Sunday, July 27, 2003

(A load of) new balls please

I once bought mum a kite for her birthday. After some aborted launches throwing it in the air in a vane attempt to catch a gust, dad suggested we take a run up with the kite trailing behind. The instructions on the kite contradicted the approach, but Dad countered that he knew more than most about kite flying as he’d been doing it for “30 years”. It didn’t take Stephen Hawkins to work out that this would mean he’d started flying kites in his late twenties, about the time I was born which is a funny hobby to take up in a crisis. Either that or maybe time got lost somewhere.

“Your summer sport?” said Emma incredulously “When have you ever had a summer sport?”

Tennis is my summer sport; I just haven’t had a tennis partner for fourteen years. I used to play every day and was a member of our local club; we used to play best of about 140 sets in a single session. I was a bit of a Boris Becker, and a lot of a Boris Johnson.

I’ve not had a regular tennis partner since, what kind of girl do you think I am? I don’t just play with anyone.
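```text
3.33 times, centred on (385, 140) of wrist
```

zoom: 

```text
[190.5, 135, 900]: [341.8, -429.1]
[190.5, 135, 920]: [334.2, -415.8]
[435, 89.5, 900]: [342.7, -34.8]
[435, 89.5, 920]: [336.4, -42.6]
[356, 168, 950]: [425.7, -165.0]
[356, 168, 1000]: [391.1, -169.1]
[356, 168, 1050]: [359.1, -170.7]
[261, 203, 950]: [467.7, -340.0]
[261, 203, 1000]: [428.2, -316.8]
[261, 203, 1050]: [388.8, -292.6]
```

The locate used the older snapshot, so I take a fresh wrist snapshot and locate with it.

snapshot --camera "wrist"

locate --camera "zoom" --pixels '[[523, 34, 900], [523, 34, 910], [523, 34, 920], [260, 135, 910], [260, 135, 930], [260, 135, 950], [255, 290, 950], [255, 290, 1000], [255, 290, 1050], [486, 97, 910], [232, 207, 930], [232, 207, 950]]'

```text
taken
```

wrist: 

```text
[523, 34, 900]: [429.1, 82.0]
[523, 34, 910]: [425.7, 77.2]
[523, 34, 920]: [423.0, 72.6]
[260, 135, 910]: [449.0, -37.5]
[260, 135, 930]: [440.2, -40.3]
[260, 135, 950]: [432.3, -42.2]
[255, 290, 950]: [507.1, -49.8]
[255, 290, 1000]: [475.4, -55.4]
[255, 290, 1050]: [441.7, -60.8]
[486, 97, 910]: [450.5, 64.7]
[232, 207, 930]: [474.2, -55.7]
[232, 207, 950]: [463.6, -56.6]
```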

In Gareth I now have a potential tennis partner, so my natural talents could again grace the (school) tennis courts of Britain.

Playing on Wednesday for the first time in at least two years, I thought I would be rusty, but it was positively alien. The fourteen year gap since I played regularly opened up in front of me like a yawning chasm. Hitting a tennis ball involves moving your feet into a position far enough away to get a good swing, close enough to hit the ball. Power comes from your legs, through your spine and into your arms. The forearms are used for direction, and the wrist adds the spin.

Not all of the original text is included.